Zaniepokojeni tymi doniesieniami fani zaczęli masowo komentować ostatni, opublikowany ponad miesiąc temu post swojej ulubienicy na Instagramie. Wielu sympatyków próbowało wesprzeć Marinę dobrym słowem w prywatnych wiadomościach, a przynajmniej tak wynika z informacji, jaką gwiazda przekazała w oficjalnym oświadczeniu.
Oświadczenie Mariny Łuczenko-Szczęsnej na temat problemów rodzinnych
W środę, 11 listopada, tuż po północy, na Instastory Mariny pojawiło się oświadczenie, w którym wreszcie publicznie postanowiła odnieść się do ostatnich medialnych spekulacji.
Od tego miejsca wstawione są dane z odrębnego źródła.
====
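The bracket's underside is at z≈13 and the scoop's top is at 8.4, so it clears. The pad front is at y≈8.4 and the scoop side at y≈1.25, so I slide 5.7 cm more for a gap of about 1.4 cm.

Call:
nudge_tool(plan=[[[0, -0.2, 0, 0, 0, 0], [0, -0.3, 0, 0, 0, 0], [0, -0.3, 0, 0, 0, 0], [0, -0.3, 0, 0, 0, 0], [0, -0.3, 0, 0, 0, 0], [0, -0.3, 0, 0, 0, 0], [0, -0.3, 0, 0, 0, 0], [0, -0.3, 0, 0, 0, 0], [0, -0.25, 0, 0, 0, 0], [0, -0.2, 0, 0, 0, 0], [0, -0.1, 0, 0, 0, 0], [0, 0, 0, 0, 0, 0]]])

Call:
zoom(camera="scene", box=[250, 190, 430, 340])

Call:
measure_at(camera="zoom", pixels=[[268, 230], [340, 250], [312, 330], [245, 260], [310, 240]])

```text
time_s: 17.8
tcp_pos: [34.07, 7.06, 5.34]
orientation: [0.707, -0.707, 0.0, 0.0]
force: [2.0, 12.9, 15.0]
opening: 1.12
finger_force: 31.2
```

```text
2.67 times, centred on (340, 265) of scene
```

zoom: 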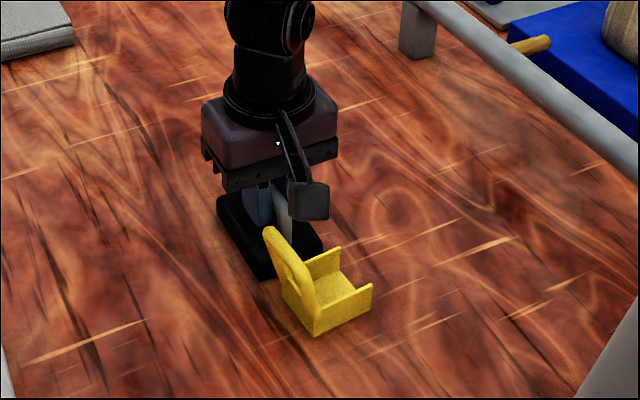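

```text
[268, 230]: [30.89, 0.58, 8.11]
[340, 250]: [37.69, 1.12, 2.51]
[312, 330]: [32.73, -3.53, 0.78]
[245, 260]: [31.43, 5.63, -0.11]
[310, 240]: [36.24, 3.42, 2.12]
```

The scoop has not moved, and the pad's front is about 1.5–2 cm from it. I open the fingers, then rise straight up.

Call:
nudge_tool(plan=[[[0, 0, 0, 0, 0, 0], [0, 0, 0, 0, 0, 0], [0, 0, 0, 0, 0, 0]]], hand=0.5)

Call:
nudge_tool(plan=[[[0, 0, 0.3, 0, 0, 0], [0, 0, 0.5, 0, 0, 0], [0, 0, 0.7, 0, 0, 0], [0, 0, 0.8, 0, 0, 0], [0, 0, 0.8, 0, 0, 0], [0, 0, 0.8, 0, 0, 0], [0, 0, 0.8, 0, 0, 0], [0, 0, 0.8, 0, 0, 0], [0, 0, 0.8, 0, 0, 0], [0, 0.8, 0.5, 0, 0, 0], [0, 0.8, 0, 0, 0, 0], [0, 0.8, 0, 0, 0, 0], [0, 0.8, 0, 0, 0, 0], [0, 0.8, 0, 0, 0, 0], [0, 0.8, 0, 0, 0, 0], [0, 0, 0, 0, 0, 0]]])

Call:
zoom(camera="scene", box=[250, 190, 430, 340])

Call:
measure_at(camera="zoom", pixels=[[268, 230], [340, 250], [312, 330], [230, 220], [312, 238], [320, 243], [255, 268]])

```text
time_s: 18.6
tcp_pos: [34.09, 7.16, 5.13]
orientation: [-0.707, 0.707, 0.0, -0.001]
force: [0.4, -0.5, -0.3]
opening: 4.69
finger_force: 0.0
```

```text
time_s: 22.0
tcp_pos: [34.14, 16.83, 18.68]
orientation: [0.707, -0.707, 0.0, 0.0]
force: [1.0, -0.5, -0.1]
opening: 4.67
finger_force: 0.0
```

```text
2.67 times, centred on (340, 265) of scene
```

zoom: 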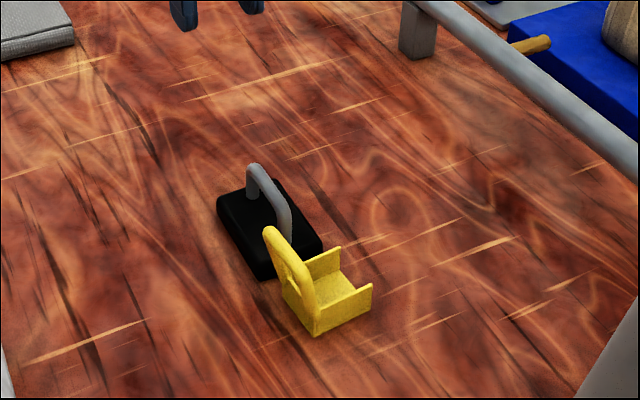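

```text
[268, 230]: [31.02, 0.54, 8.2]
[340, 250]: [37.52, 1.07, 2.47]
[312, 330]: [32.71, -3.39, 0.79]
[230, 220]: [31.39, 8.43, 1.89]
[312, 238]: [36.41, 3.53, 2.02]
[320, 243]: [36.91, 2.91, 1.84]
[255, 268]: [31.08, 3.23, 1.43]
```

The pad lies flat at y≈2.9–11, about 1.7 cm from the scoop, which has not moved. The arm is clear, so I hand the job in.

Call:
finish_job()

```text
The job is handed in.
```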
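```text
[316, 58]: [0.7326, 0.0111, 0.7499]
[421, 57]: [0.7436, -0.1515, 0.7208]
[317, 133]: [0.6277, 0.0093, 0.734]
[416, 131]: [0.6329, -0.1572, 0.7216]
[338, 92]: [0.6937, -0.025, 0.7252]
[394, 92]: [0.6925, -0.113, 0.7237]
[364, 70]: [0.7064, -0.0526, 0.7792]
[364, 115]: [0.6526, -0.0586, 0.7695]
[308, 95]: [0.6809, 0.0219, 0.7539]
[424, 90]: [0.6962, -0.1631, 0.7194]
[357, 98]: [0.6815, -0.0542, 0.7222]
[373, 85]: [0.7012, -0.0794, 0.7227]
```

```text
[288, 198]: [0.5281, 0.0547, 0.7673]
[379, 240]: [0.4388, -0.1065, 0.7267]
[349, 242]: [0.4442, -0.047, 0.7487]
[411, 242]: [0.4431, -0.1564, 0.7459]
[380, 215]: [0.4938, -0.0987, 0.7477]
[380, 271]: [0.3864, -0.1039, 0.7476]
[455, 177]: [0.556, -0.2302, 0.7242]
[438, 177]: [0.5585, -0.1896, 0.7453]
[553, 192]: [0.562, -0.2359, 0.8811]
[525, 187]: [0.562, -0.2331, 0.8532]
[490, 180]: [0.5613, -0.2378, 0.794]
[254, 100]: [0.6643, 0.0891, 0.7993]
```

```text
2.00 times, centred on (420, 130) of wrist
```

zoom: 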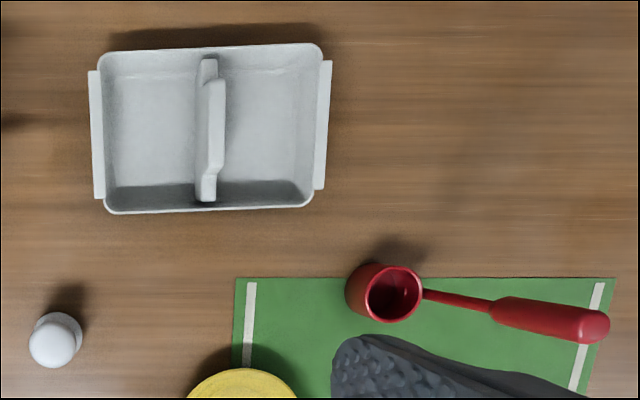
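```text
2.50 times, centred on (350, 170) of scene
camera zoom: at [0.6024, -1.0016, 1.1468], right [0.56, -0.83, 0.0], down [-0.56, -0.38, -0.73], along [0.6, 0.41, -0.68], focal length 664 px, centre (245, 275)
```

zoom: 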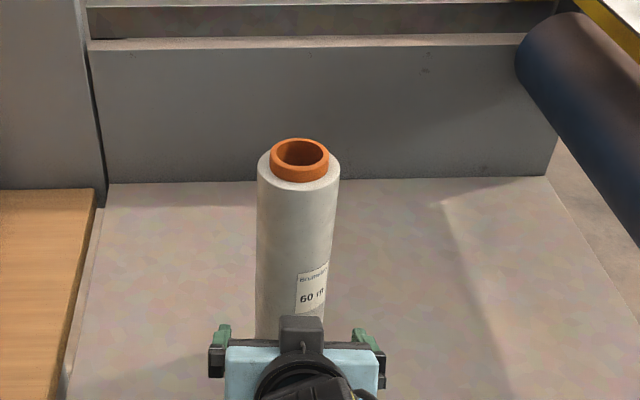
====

Gwiazda skomentowała zdjęcia paparazzi, które tak mocno pobudziły wyobraźnię odbiorców.
Łuczenko-Szczęsna zapewniła, że nie będzie publicznie tłumaczyć, jakim problemom obecnie musi stawić czoła, bo „wywoływanie współczucia nie jest w jej stylu”. Autorka hitu On my way odmówiła również komentarza w sprawie wspomnianych zdjęć z wyjątkowo trudnej rozmowy.
Internautów, którzy trzymają kciuki za artystkę, z pewnością ucieszy fakt, że ta zapowiedziała rychły powrót do wirtualnego świata, bez którego – jak sama twierdzi – żyje jej się lepiej.
Wpis Mariny powinien uspokoić zmartwionych fanów, choć łatwo można z niego wywnioskować, że w prywatnym życiu żony Wojciecha Szczęsnego wydarzyło się coś szczególnie ważnego.
Trzymamy kciuki.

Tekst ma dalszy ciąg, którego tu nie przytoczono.